El estudio Personas Jóvenes en extutela y/o riesgo de exclusión social, llevado a cabo por Cruz Roja, afirma que el 10,4 % de los jóvenes menores de 24 años extutelados o en riesgo de exclusión social vive en la calle o en situación de gran vulnerabilidad. Un hecho que, en el caso de jóvenes migrados, marca de manera destacada su proyecto migratorio. En Valencia venimos detectando en los últimos años el aumento de jóvenes en situación de calle.

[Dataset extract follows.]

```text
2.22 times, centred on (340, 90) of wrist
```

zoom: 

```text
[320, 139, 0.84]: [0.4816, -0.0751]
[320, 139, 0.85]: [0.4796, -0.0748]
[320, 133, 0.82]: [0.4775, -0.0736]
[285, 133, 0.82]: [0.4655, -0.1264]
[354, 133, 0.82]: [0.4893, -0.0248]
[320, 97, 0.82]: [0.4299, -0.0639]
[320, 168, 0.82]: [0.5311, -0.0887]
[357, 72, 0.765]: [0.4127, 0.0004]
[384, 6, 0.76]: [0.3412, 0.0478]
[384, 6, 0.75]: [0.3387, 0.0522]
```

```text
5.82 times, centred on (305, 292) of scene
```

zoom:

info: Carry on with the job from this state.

A pesar de no disponer de cifras exactas, desde las diferentes entidades y colectivos que trabajan con personas migrantes y personas sin hogar, se detecta un incremento de atenciones con jóvenes menores de 20 años en situación de calle.
València Acull, como colectivo que trabaja por la defensa de las personas migrantes, dispone de un dispositivo de alojamiento para personas migrantes en situación de vulnerabilidad, ocupado desde hace ya años principalmente por jóvenes menores de 23 años. Los datos de nuestros dispositivos nos muestran cómo en 2017, el 13% de personas atendidas representaban este perfil, mientras que en 2018 eran un 25%, en 2019 un 60% y actualmente un 100%.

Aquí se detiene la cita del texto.